_Exercise prompt_: All lines in the data bearing the string "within" should be identified and copied.

_Given information_:
▼
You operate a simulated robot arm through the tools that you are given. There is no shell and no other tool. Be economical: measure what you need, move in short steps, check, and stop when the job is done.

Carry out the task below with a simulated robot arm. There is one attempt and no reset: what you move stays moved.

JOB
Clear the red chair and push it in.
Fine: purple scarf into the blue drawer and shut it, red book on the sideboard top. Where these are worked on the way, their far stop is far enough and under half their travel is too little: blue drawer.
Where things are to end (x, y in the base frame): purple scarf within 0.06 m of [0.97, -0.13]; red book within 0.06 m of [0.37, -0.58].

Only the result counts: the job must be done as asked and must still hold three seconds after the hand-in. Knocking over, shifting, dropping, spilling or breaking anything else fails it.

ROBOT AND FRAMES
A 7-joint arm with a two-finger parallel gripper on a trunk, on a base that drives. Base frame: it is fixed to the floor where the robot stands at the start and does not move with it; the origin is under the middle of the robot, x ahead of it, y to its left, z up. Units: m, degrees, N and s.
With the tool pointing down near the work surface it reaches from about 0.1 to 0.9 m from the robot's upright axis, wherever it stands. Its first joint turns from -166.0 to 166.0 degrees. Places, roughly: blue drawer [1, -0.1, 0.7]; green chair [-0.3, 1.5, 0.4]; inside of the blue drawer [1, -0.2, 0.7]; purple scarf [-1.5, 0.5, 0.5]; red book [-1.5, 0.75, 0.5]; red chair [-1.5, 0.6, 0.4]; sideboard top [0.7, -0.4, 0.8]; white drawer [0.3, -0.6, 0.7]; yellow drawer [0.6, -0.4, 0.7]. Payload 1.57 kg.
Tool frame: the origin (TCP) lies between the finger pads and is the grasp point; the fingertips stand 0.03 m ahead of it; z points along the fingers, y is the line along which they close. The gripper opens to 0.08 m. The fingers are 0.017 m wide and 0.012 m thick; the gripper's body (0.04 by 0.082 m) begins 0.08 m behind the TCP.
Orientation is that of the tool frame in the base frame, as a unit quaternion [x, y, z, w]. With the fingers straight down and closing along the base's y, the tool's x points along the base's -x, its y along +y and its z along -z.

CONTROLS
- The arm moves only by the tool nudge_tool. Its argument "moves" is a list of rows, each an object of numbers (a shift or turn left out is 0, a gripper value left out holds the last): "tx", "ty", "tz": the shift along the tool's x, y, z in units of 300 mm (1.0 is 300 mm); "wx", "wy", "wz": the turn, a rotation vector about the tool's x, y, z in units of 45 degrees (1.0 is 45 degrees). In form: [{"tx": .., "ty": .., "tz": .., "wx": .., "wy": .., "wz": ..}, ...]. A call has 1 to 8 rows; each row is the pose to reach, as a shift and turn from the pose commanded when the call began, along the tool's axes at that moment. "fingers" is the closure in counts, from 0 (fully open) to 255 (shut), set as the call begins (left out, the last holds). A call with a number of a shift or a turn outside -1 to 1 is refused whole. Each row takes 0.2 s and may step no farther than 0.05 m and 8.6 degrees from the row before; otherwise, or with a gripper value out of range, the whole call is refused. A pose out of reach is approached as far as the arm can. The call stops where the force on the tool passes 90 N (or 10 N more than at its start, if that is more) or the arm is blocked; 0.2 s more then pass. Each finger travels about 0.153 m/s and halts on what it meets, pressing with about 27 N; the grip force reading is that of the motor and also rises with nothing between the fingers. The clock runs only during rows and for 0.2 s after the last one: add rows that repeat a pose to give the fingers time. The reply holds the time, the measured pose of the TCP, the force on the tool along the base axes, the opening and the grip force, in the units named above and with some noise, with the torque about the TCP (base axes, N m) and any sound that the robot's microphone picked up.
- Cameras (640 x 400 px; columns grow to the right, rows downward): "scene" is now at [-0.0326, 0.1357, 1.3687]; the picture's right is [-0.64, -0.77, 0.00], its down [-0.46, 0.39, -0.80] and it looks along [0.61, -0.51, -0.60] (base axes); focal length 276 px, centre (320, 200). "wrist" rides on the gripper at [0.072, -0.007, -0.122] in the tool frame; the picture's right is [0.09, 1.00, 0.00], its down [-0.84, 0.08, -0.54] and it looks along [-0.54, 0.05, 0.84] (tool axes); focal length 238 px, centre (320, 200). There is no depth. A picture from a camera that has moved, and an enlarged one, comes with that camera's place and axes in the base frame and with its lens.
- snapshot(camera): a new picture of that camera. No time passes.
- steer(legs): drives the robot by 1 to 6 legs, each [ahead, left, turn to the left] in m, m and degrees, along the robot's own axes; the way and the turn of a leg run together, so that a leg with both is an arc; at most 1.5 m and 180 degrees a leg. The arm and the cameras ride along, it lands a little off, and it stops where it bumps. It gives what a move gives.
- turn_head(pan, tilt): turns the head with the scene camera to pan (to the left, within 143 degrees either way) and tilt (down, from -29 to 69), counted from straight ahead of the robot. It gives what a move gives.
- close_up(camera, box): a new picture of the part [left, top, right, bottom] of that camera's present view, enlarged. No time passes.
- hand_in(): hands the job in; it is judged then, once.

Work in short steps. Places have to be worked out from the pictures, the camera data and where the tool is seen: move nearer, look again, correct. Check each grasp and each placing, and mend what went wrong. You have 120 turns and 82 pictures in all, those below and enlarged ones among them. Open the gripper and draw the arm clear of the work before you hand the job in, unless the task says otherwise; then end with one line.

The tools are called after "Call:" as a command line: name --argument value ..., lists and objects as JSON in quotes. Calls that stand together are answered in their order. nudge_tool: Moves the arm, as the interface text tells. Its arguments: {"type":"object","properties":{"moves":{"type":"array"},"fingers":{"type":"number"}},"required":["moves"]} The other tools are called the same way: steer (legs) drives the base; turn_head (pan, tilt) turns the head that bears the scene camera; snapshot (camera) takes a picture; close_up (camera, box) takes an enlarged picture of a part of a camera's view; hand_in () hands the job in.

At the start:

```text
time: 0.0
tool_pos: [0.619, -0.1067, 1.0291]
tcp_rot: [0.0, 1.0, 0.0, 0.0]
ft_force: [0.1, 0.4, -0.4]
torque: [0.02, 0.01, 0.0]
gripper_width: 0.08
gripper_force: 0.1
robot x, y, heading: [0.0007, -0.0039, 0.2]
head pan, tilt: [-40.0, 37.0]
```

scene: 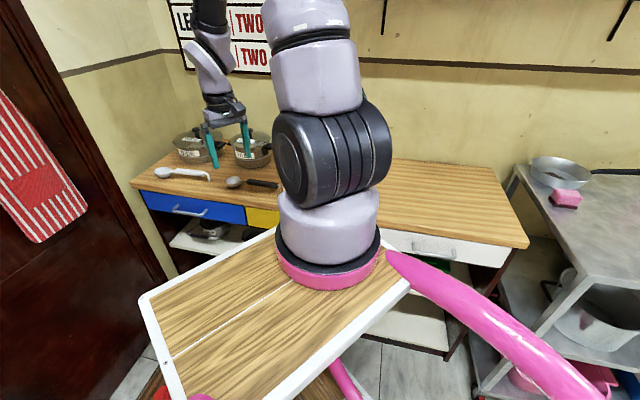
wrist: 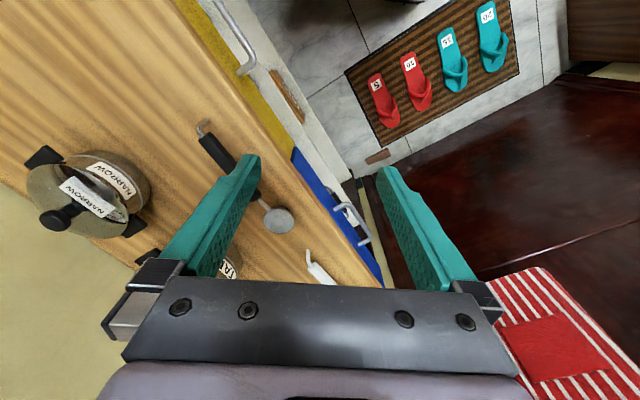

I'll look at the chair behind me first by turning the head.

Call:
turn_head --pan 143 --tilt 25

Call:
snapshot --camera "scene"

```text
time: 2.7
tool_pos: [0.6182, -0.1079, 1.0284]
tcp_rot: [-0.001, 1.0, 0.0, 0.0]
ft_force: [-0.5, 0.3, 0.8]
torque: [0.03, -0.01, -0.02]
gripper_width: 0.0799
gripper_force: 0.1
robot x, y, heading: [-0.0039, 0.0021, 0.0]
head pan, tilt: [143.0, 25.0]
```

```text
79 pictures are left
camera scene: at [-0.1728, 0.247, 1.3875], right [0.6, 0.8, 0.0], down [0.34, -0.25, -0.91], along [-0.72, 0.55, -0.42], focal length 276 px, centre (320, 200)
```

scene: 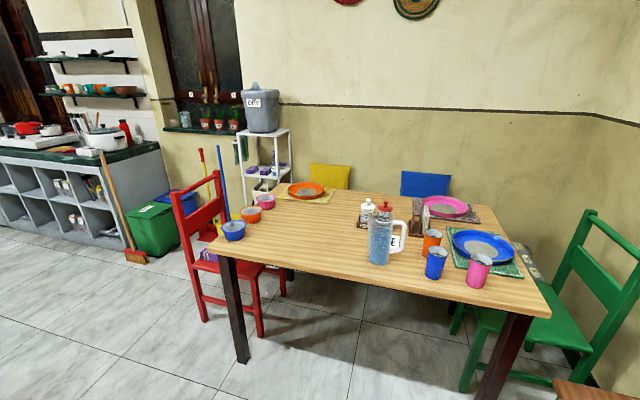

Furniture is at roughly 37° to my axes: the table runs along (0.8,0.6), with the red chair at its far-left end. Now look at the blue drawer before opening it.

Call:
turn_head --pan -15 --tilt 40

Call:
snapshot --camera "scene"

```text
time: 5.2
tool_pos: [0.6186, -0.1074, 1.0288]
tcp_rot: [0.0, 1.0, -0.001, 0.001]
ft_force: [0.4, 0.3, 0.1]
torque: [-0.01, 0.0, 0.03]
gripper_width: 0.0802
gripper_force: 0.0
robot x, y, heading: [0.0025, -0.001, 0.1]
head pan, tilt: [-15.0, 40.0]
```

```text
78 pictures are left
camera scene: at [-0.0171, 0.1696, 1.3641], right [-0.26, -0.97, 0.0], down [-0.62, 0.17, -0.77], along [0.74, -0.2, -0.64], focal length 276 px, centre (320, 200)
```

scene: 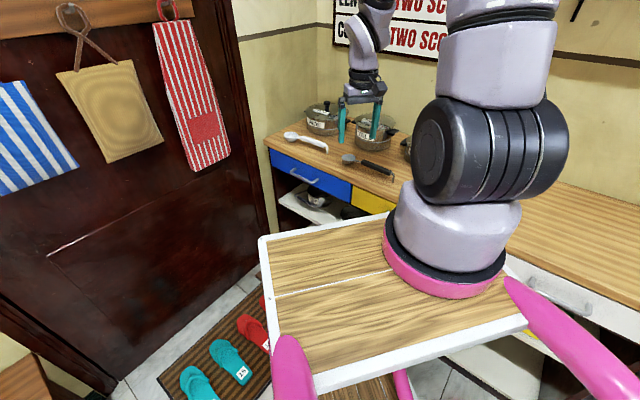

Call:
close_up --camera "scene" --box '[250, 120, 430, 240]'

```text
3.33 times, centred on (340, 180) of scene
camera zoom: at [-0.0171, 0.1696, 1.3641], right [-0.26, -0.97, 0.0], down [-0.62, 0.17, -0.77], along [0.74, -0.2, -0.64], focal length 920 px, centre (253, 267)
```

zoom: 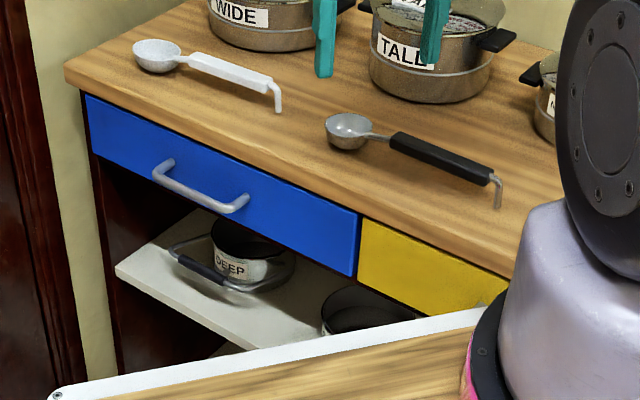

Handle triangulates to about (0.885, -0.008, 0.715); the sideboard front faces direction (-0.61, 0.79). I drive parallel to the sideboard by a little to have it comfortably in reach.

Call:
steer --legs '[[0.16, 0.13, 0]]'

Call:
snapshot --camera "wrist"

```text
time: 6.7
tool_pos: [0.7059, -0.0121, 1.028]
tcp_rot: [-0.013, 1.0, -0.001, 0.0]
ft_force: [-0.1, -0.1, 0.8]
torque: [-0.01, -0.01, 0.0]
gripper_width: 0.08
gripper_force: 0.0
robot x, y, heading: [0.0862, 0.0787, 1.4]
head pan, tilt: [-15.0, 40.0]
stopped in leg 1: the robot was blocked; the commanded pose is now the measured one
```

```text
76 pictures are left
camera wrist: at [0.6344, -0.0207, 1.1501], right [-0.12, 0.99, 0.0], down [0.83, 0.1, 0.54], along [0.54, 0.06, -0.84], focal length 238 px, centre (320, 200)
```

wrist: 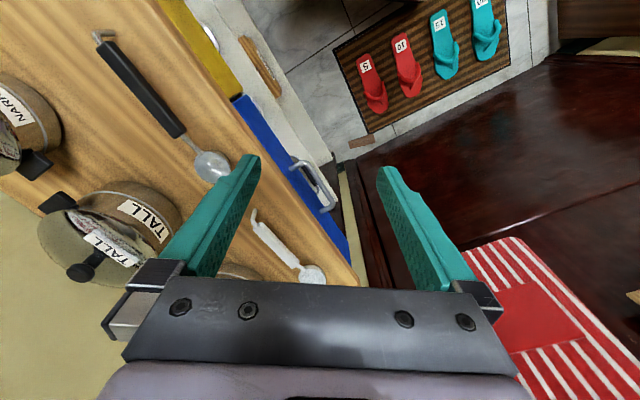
▲
_Expected answer_:
Where things are to end (x, y in the base frame): purple scarf within 0.06 m of [0.97, -0.13]; red book within 0.06 m of [0.37, -0.58].
- turn_head(pan, tilt): turns the head with the scene camera to pan (to the left, within 143 degrees either way) and tilt (down, from -29 to 69), counted from straight ahead of the robot. It gives what a move gives.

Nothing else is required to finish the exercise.